Para começar, falem sobre as gravações do “Todo Mundo Está feliz aqui na Terra”…
Sandro: Prá mim, a gravação do CD funcionou mais ou menos da mesma forma da do primeiro cd, no sentido de que foi feita uma espécie de compilação de coisas que a gente tinha, coisas antigas guardadas, até mesmo de coisa que a gente ainda não tinha de músicas, coisas que tocávamos há muito tempo e ainda não tinhamos gravado, e coisas novas. Claro, várias coisas ficaram de fora.

Qual o conceito de disco?
Adolfo: Bicho, eu defino assim, é um disco de pop/rock brasileiro.
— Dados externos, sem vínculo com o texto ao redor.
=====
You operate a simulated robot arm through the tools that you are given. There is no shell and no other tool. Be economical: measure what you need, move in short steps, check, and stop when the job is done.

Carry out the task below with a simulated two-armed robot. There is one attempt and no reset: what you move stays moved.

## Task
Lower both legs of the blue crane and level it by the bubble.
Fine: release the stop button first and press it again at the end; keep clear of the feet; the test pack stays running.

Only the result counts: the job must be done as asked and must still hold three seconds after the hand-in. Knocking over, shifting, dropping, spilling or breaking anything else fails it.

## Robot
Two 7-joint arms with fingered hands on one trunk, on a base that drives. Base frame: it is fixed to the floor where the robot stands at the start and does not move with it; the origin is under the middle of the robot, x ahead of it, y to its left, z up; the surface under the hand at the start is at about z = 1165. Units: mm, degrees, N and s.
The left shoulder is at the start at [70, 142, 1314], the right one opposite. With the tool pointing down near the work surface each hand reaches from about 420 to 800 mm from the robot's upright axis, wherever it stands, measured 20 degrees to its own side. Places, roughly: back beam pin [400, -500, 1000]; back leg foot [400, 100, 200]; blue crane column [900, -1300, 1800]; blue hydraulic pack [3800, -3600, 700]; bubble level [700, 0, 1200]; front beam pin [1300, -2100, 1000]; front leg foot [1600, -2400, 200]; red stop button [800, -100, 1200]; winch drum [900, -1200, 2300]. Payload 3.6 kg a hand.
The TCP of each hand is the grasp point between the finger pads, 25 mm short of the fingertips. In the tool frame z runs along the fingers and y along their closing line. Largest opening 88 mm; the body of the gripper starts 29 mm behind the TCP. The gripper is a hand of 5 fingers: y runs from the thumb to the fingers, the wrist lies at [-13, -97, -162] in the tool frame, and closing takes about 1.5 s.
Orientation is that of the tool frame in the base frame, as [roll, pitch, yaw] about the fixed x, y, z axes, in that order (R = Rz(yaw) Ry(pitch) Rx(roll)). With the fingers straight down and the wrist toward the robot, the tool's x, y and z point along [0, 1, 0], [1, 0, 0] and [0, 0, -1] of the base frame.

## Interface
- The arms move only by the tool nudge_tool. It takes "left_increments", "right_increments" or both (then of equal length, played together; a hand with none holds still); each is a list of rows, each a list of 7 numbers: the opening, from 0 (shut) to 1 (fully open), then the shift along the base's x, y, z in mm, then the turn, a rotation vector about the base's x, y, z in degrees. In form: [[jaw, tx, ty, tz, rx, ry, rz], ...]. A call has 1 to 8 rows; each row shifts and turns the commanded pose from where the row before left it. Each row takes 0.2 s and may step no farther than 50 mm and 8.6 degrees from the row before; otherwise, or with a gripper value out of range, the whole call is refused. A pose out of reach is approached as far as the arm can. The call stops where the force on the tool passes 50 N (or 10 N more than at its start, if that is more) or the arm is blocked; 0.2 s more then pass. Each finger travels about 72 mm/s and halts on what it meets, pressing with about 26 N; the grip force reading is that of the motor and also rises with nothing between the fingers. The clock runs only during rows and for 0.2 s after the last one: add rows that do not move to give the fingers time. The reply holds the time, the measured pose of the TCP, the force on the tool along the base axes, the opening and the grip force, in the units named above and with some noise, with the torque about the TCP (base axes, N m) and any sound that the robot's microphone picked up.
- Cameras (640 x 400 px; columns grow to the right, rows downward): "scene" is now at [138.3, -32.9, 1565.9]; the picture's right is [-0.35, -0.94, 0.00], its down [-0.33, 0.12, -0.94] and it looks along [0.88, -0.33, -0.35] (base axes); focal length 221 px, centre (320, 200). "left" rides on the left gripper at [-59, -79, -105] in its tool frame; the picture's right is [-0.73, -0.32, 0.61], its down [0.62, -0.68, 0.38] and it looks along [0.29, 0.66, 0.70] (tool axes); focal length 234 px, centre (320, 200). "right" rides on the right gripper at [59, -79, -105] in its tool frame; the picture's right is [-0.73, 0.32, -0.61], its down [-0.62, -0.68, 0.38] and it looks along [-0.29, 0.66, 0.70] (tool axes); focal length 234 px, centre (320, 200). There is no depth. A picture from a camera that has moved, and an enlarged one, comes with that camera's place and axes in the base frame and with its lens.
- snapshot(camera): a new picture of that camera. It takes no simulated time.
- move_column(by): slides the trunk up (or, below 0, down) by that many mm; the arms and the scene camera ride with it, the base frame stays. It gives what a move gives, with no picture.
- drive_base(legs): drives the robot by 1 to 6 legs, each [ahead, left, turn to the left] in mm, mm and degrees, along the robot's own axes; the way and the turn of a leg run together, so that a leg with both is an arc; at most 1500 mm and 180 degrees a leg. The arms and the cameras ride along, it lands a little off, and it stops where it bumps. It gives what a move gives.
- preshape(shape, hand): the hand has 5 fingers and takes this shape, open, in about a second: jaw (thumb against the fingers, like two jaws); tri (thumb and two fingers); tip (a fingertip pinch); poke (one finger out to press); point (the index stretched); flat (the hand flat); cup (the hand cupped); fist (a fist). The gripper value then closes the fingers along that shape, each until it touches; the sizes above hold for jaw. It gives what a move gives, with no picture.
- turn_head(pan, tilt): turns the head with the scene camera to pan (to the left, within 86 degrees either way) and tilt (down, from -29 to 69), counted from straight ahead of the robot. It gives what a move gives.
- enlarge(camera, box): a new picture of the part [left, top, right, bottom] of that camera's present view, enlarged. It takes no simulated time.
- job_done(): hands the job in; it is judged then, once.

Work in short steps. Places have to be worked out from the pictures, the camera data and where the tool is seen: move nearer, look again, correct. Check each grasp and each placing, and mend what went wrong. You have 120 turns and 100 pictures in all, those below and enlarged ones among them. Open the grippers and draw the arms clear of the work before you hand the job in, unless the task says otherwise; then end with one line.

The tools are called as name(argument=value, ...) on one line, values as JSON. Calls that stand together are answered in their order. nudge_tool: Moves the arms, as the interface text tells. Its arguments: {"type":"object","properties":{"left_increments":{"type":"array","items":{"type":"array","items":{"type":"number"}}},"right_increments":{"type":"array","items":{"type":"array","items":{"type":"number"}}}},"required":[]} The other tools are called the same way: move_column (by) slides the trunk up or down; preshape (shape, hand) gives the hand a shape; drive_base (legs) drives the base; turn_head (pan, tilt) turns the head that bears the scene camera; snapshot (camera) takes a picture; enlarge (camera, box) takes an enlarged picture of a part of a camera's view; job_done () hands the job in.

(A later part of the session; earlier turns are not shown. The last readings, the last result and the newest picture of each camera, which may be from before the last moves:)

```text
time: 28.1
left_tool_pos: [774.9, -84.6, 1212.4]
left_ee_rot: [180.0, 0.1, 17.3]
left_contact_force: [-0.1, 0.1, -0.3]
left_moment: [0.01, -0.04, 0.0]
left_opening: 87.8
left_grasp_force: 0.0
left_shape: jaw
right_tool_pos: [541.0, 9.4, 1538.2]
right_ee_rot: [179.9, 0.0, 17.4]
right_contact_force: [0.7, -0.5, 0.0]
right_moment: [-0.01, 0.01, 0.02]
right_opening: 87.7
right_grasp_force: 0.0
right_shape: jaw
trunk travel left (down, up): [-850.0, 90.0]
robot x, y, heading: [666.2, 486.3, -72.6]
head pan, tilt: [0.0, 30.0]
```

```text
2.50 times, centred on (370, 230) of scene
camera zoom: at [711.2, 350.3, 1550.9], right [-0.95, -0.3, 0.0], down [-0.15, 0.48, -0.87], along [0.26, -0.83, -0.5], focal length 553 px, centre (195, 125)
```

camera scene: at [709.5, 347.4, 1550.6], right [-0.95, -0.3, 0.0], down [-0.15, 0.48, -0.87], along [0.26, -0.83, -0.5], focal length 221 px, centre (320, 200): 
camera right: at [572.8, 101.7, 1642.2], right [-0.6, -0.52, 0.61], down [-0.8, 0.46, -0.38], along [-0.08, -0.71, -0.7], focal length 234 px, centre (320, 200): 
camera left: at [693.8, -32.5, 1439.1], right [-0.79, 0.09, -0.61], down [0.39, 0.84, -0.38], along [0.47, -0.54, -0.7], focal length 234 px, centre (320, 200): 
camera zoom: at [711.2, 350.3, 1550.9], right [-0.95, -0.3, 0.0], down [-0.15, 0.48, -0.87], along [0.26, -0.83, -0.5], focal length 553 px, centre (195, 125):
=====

Mas tem uma linha temática?
Adolfo: Pô, eu acho que o tema é o que está na capa do CD, é satirizar o que der prá satirizar né, tirar onda de um monte de coisa, e fazer as críticas sem panfletagem, questionar certas instituições, certo hábitos…

De uma forma camuflada…
Sandro: Sem cair naquela mesmice, aquele negócio de ficar falando sempre o óbvio né…
Adolfo: sem entregar o jogo.

Voltando às gravações, em que a produção do maestro Flávio Modesto foi melhor para a banda? Vocês chegaram com os arranjos feitos ou foi ele quem trabalhou isso?
Serjão: Ele resolveu com muita facilidade os problemas que a gente tinha. Foi uma escola, o cara ia nos ensaios, a gente tinha determinados problemas e ele resolvia.
Adolfo: Problemas de sequência harmônica de composição.
Serjão: A gente tinha, por exemplo, uma sequência harmônica numa música que não ficava legal, ele identificava que aquilo não era bom, a gente refazia, ele dava umas idéias, e foi assim. Na realidade, ele trabalhou junto com a gente e dava o caminho e as opções que a gente tinha prá seguir.
Adolfo: Se sobrava ou faltava algum acorde, ou se a combinação na era boa e tal, ele chegava pro compositor e tal, prá tentar mudar, sempre pedindo “cara, ó, faz alguma coisa nessa linha”. Ele, durante todo o tempo, respeitou a criação da banda. Ele já havia sido roqueiro, mas hoje só lida com orquestra…
Sandro: Também ajudou a galera a desenvolver a criatividade em cima de quem tava falando, nunca dava pronto.
Serjão: Ele não deu o peixe em nenhum ponto, ele ensinou a pescar.
Adolfo: É isso até que a gente pode usar lá prá primeira pergunta. A gente não dá o peixe… e nem ensina a pescar (risos). Não tem esse papo de você achar que é dono da criação, ela continua criação na cabeça das outras pessoas…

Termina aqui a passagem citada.